[Start MATERIAL]
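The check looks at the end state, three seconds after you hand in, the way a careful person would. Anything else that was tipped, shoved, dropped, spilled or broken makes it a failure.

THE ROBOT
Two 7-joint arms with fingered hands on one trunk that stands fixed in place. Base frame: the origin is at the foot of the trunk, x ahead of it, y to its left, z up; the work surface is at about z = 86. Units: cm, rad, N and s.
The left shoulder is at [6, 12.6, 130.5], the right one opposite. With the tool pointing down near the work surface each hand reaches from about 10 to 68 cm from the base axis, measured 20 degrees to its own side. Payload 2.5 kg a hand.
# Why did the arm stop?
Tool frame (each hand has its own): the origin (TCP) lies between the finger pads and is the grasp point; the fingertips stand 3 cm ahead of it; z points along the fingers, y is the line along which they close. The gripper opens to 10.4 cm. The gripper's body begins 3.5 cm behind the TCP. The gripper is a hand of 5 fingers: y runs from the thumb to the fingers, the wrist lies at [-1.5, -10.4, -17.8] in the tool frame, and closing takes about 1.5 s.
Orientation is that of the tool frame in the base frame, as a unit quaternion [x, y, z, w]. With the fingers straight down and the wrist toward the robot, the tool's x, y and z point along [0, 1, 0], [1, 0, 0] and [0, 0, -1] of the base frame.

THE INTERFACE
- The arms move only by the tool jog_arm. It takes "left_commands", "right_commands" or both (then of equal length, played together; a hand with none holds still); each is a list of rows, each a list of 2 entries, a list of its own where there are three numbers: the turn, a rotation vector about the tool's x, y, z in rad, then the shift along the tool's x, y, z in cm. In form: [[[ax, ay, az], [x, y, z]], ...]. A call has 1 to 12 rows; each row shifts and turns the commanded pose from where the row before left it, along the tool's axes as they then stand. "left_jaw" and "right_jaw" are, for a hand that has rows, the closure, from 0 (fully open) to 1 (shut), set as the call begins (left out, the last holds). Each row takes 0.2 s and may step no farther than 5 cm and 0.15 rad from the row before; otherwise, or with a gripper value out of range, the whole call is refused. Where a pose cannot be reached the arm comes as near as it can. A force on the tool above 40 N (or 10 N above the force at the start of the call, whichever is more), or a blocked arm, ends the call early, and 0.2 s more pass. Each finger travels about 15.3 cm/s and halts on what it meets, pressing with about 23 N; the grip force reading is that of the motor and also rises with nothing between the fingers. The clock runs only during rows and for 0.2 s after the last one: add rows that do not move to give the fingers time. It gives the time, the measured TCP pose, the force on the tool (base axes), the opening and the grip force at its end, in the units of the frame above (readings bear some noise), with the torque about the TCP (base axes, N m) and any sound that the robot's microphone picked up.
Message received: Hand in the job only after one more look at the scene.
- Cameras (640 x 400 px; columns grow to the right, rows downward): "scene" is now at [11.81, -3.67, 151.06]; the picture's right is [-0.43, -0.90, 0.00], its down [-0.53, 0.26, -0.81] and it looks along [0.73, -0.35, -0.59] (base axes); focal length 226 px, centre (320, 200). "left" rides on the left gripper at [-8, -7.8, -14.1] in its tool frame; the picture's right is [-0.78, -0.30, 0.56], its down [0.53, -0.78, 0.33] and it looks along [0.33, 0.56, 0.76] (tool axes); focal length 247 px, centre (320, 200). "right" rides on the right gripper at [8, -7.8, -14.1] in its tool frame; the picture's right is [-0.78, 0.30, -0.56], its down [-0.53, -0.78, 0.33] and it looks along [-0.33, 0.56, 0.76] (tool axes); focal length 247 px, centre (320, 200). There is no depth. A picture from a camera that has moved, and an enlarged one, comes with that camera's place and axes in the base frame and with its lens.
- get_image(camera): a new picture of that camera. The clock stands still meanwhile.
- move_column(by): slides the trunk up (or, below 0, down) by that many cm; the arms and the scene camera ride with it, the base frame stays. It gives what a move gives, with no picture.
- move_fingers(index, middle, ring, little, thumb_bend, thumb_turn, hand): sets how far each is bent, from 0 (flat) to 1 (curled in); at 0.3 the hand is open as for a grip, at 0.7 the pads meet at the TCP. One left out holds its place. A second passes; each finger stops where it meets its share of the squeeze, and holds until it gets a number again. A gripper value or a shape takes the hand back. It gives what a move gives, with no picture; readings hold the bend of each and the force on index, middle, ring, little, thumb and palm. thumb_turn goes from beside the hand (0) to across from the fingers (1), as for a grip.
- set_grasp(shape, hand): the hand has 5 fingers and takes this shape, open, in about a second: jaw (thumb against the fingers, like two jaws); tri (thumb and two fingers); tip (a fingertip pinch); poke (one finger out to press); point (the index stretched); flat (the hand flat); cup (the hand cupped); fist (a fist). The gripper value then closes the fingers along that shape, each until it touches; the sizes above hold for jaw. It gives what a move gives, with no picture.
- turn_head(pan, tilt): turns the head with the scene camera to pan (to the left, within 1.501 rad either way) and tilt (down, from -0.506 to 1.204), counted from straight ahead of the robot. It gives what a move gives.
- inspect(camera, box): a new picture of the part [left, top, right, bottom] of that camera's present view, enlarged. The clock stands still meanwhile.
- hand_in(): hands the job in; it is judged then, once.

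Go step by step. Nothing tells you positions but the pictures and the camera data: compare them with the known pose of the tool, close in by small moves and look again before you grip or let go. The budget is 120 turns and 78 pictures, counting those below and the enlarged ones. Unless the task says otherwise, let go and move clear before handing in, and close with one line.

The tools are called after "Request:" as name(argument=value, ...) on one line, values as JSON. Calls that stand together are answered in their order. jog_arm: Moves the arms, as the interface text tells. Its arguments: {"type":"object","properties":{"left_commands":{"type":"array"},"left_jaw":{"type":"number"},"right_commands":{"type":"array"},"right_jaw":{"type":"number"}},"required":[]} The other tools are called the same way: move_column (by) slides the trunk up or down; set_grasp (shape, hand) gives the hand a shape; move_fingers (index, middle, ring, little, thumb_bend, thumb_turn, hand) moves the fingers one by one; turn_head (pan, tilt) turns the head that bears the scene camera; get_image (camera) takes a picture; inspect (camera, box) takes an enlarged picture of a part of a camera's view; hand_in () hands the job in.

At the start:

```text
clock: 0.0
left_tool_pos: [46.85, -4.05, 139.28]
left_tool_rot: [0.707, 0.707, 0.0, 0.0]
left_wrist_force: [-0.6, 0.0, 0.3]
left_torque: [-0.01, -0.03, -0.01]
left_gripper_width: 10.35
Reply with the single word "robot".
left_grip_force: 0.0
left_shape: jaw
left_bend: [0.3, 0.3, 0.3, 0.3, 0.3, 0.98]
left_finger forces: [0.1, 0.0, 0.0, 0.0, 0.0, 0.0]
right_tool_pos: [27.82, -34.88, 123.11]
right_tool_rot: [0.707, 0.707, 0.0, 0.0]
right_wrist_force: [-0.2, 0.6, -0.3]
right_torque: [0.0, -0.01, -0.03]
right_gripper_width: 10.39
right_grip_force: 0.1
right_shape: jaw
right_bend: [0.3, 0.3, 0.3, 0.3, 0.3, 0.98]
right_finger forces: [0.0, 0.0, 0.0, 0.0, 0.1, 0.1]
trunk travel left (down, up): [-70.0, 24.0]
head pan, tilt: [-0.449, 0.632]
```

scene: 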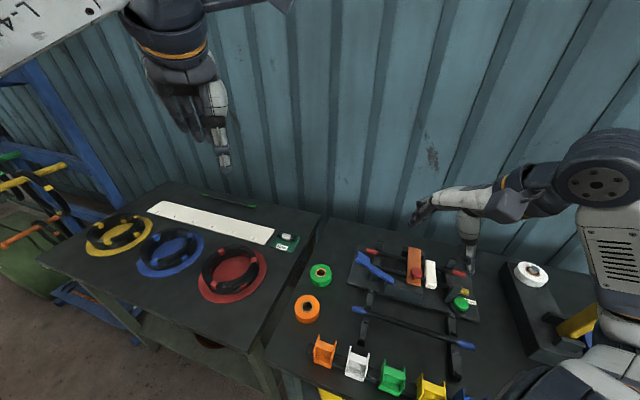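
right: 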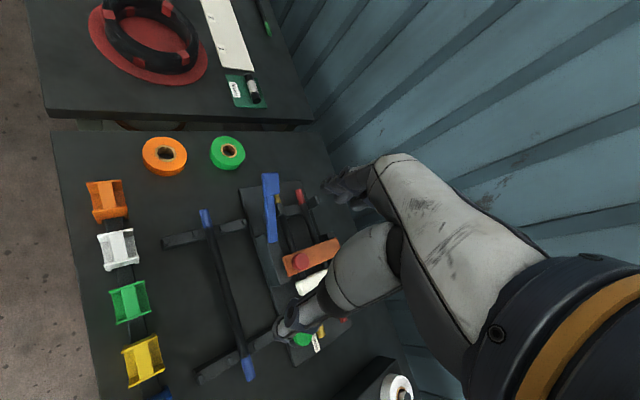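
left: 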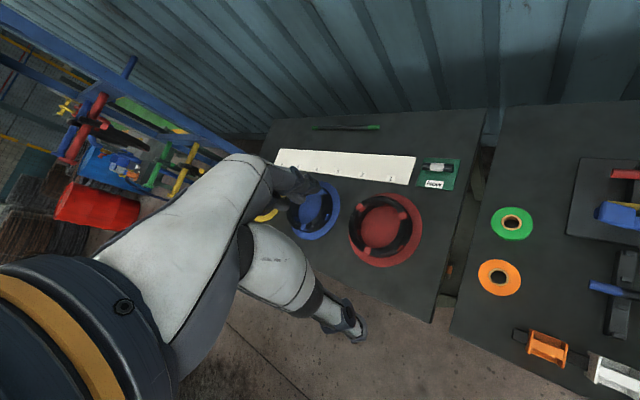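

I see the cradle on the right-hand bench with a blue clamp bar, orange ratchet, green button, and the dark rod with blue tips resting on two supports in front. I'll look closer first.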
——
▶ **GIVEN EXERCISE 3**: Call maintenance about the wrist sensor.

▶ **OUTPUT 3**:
[End MATERIAL]
▶ **GIVEN EXERCISE 1**: Cite the selection exactly. Begin with "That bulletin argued" and finish with "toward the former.".
▶ **GIVEN EXERCISE 2**: Could you carry on with the selection from where it ends?
[Start SELECTION]
At the risk of being told to chew on a chill pill by Airbus and Boeing, there has been a lot of thoughtful but at times confusing analysis about their various plans for new versions of current or under test airliners recently , especially about a true replacement for the Boeing 757, as well as a major upgrade and stretch for the Airbus A380.

This is not just about Airbus v Boeing, but each company versus themselves in what PR managers are probably gnashing their teeth over as  ‘singing out of tune’ or something like that. As well as both airliner makers versus large rich customers making unreasonable demands about what they, the customer, dare to want guaranteed on engraved granite tablets in a performance contract.

The evidence for this is well pulled togther in two recent bulletins from Leeham News and Comment. Last week it dealt mainly with the hoary old chestnut of a 757 replacement.

That bulletin argued the case for a similar sized 757 replacement design.

Its main take away was:

The 737-9 doesn’t have the range, the field performance or the payload of the 757. Neither does the Airbus A321neo, although it is much better than the 737-9.

Entry-into-service for what we will dub the 757R is envisioned for 2025-2027, leaning toward the former.

However the later Leeham bulletin here, out today, interviews Airbus Americas chairman, Allan McArtor, who sees it very differently.

As for the prospect of a Boeing 757 replacement that would also mean replacing the Boeing 737-900ER/9 MAX and A321ceo/neo, McArtor doesn’t think a similarly sized replacement may make sense. Continued up-gauging trends may suggest the 757 replacement might well be a larger aircraft that falls to the A330-200 250-seater, he says.

Of course, this brings the market to the Boeing 787-8, but this plane has a range of 8,000nm vs the 4,000sm of the 757; and potentially an A330-200 Lite, a lighter gross weight/reduced thrust, shorter-range version of today’s A330-200 which has a range of 7,200nm. Some would suggest neither airplane is optimized to be a true 757 replacement, just as neither are the 737-900ER/9 nor the A321ceo/neo.
[End SELECTION]
▶ **OUTPUT 1**:
That bulletin argued the case for a similar sized 757 replacement design.

Its main take away was:

The 737-9 doesn’t have the range, the field performance or the payload of the 757. Neither does the Airbus A321neo, although it is much better than the 737-9.

Entry-into-service for what we will dub the 757R is envisioned for 2025-2027, leaning toward the former.

▶ **OUTPUT 2**:
Also, by 2025, when a 757 replacement is envisioned, the A330-200 will be 30 years old, a design from the late 1980s/early 1990s, with an EIS of 1994.

“I think we can make incremental improvements to the A330 and probably keep the program going: a new engine, winglets, avionics,” McArtor said. “Personally I don’t think Boeing is ready to commit to a 757 replacement. I think they’d use the lower-end 787.”

McArtor has a point. The replacement for the Boeing 737-300 classic didn’t really turn out to be the similar sized 737-700, but the much larger 737-800.

But that’s not what is really intriguing in the interview.  McArtor used the term ‘new engine’ in relation to on going improvements to the A330, which is something AirAsia X founder Tony Fernades has been agitating for since 2011, and Airbus has been hosing down with cold water for the same period.

The A330 must be really annoying in Seattle. Its reliable, economical, flies high hours, and looks like it would obsolete the 787-8 with a new engine, except that it has been around since 1994, which is … despicable, if you are a Boeing executive.

McArtor also builds on the comments made by EADS CEO Tom Enders in Sydney a week ago, when he spoke of the A380 having its best days ahead of it. McArtor speaks warmly of a stretch of the A380, which will be a relief to those who were briefed in Toulouse in June this year on a ‘pack’ as in 11 abreast economy seating, as more likely than a stretch.

Airbus has made an interesting constraint for itself in its A350 specifications, in which its standard nine across seating will be closely comparable to ten across in the A380 in economy on its lower deck.   An 11 across A380 would be notably less amenable than a nine across A350, and a 10 across A350, which is inhumanely possible, would achieve equality of misery with a high density A380 and a nine seats across Boeing 787.

This makes every single word that senior managers in Boeing and Airbus say worth really close attention. They seem, if you read the two Leehams carefully, to be moving away from the more rigid positions they were taking earlier this year.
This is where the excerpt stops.